Hoy no se puede engañar al personal con aquello de que aguanta, traga, que esto es un valle de lágrimas y, luego, ya vendrá la gloria eterna. Esta historia no frena a las masas. A las masas, por lo visto, hoy las frena la desesperanza. «¿Para qué voy a estudiar, si no voy encontrar un puesto de trabajo?» Alguna vez he escuchado este reproche entre los jóvenes. El horizonte próximo, lo reconozco, es descorazonador, pero no se observan datos que pudieran generar a más largo plazo un futuro más halagüeño.

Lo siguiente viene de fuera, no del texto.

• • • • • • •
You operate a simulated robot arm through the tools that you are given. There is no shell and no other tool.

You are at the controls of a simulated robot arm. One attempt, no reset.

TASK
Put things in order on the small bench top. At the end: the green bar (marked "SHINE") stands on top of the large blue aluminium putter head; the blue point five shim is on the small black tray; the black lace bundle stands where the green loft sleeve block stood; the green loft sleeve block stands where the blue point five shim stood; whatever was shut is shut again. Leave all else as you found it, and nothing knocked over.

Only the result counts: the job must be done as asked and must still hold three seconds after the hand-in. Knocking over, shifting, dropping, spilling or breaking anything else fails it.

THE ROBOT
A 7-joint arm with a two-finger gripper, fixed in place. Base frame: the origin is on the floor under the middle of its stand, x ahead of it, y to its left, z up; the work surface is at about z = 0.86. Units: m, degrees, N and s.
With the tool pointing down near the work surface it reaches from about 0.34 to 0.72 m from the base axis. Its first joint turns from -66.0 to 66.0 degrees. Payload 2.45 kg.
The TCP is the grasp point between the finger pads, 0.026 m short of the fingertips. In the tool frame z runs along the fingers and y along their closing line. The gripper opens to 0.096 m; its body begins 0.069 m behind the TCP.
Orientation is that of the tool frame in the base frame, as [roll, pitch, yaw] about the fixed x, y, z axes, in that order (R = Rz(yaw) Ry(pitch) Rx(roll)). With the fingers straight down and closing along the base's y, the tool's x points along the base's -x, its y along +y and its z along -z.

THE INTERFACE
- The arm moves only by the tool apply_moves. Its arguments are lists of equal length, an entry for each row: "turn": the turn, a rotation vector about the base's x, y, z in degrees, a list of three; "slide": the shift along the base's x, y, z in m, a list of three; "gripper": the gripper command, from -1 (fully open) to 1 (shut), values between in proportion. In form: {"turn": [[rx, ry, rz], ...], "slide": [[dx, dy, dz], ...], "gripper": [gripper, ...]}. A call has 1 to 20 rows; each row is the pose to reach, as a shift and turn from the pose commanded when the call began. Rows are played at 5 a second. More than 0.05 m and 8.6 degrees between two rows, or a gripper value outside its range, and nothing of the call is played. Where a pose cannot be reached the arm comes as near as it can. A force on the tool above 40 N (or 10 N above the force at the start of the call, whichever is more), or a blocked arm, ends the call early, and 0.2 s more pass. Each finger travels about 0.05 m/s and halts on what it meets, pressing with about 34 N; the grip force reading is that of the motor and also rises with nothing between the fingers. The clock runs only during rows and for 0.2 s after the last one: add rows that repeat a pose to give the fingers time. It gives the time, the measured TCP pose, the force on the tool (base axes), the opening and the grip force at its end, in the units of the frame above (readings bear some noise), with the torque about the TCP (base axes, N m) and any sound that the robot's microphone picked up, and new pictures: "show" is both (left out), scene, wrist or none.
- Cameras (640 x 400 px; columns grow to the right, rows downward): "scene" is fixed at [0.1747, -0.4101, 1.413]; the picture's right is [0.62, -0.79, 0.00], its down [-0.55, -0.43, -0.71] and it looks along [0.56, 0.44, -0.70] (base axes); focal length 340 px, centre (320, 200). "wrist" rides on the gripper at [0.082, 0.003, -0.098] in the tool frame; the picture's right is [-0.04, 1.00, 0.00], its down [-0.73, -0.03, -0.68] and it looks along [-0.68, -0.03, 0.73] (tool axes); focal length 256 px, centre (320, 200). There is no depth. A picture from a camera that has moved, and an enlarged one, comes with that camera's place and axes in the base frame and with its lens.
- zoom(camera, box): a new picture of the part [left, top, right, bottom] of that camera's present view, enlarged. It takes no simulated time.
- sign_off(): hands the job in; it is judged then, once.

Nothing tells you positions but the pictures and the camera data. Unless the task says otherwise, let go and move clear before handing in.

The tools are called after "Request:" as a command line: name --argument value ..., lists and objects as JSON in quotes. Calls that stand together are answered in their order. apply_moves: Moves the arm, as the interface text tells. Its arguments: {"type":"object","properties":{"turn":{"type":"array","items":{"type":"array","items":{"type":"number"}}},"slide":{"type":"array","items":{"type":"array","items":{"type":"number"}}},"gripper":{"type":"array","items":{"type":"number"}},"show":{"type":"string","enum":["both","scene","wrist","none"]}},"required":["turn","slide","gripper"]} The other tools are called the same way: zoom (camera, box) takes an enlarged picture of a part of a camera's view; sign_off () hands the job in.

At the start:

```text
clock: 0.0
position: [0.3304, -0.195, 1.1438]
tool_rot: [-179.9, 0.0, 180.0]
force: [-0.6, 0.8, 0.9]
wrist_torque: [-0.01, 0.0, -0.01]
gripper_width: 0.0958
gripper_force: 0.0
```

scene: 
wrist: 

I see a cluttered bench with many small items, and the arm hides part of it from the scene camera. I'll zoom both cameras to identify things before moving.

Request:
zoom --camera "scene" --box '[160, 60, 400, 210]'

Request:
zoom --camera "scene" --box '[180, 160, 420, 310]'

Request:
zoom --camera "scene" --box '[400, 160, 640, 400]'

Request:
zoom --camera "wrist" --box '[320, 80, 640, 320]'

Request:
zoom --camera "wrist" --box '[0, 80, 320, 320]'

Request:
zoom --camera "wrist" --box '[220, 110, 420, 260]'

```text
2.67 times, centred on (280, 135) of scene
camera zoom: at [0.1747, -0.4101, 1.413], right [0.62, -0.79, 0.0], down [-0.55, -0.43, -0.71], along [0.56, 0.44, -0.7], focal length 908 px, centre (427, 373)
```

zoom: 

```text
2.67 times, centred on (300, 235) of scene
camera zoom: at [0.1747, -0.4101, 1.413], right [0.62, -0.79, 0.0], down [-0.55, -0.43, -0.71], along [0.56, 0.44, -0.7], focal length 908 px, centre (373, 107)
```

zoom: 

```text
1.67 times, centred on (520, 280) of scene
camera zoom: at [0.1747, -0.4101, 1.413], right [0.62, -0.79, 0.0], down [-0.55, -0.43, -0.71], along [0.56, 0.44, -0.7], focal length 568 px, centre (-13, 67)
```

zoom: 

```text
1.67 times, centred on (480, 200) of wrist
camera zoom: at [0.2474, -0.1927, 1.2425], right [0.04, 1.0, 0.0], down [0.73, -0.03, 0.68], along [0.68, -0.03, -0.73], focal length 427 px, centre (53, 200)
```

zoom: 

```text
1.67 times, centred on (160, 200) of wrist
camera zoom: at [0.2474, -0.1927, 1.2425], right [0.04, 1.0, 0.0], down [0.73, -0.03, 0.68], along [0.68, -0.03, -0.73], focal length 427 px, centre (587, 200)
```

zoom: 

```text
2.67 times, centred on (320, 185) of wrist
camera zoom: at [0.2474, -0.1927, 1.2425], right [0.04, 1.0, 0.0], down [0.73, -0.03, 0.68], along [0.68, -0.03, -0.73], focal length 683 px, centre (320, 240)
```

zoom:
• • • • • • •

Aquellos tiempos del Mayo 68 —aunque aquí sólo nos llegara un vago eco—, aquellos años de cambios, generaron una alegría que se ha ido perdiendo. Se produjo un encanto general por la llegada del sistema democrático. Pero el ser humano es muy habilidoso y capaz de convertir la democracia en una especie de patético esperpento. Luego vendría la crisis del capitalismo para terminarlo de arreglar. Y aquí estamos.

«Parece —me dice un lector— que los estudiantes franceses se están quitando la indolencia de encima». Parece, sí. ¿Hasta qué extremo insistirán en sus reivindicaciones? Me lo pregunto por si tal situación puede interpretarse como un camino hacia días con una mayor esperanza. En todo caso, todo proyecto que desee mejorar la situación social pasa —indefectiblemente— por la educación y por la cultura. Si no existen las necesarias inversiones en este campo, el resto son ganas de marear la perdiz.